First, a bit of background on my environment:

  • I use Google Chrome for my browser in Linux.

  • I use plain old vim in a terminal window to compose HTML for this blog.

  • And what I want to do all the time when composing HTML is to generate a link to the page displayed in the active tab in Chrome's current window.

For example, if I'm looking at this page in Chrome, I might say "Ooh, cool!" and want to insert the following into my HTML:

<a href="https://science.slashdot.org/story/20/07/01/1816253/a-massive-star-has-seemingly-vanished-from-space-with-no-explanation">A Massive Star Has Seemingly Vanished from Space With No Explanation</a>

That's not hard to do by hand: copy the link from Chrome into the terminal window, add in the surrounding code for the a tag, add the target text, don't forget the end tag (</a>), and we're done!

Yeah, it's not hard, but it can be tedious.

I'm sure people—much smarter people—have come up with good solutions for this.
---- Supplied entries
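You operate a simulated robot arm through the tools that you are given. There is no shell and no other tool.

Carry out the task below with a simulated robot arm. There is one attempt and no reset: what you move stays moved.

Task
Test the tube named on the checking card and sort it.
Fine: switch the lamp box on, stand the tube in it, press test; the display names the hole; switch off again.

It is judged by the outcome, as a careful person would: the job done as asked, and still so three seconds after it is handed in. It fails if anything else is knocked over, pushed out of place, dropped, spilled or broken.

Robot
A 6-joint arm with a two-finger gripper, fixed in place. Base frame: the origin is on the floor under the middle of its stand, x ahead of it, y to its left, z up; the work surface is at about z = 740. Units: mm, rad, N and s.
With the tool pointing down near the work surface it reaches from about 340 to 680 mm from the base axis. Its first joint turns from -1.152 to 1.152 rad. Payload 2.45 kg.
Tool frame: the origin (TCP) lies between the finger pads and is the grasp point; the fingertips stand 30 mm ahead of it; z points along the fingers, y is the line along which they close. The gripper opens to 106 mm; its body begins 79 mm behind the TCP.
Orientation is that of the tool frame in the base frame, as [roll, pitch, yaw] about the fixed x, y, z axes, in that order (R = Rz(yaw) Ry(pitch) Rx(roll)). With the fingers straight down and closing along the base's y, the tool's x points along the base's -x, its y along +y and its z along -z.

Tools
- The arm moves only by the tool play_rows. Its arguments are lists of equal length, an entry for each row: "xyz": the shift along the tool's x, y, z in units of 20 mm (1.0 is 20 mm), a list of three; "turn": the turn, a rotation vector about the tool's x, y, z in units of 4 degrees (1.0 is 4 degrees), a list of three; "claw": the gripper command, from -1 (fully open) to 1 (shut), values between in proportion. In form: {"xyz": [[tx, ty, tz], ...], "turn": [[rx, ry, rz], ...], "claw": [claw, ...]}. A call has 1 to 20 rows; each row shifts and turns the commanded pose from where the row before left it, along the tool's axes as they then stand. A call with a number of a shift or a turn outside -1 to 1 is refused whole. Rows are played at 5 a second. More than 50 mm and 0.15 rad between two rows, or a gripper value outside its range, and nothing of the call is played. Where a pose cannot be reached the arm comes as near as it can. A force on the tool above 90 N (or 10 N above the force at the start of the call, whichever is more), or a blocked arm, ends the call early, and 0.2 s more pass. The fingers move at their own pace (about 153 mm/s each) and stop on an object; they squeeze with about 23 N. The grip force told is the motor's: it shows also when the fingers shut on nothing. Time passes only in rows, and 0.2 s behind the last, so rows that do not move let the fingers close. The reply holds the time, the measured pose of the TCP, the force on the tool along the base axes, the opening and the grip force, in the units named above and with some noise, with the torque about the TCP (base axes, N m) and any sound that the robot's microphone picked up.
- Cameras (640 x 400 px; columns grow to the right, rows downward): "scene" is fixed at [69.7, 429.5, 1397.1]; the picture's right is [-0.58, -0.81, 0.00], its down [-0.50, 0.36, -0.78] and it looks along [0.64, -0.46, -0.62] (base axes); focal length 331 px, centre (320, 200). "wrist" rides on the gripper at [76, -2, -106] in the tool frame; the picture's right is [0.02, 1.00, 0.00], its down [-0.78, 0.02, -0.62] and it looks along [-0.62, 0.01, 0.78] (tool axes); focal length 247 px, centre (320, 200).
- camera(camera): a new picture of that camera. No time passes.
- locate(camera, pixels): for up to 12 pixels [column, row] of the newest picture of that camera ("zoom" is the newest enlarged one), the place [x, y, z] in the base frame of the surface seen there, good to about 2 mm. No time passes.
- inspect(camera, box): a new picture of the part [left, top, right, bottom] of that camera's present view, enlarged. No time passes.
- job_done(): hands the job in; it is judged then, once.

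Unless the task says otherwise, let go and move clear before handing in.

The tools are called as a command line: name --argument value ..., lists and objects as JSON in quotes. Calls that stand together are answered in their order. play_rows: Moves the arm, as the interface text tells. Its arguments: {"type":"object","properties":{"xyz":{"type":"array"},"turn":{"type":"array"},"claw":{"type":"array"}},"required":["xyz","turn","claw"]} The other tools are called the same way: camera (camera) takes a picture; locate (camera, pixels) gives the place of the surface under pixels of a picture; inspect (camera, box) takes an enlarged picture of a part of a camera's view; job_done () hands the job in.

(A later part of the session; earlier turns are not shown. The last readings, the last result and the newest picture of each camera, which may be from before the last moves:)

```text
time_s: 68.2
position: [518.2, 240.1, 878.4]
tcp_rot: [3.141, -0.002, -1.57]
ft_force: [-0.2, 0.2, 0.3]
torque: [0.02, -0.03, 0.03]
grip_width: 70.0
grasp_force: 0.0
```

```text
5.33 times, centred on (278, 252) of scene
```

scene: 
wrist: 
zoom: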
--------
But I'm a DIY kind of guy. So eventually (it only took years), I wrote this small (43 68-line) Perl script to do that for me. For historical reasons (by which I mean: arbitrary and silly reasons), I named it ttb. Which stands for "Thing To Blog", and it's installed in my $HOME/bin directory.

My usual use is in vim command mode, bang-bang-ttb:

!!ttb

… which will replace the current line with the HTML link:

<a href="URL">target</a>

where URL is (duh) the URL of the active tab of Chrome's current window.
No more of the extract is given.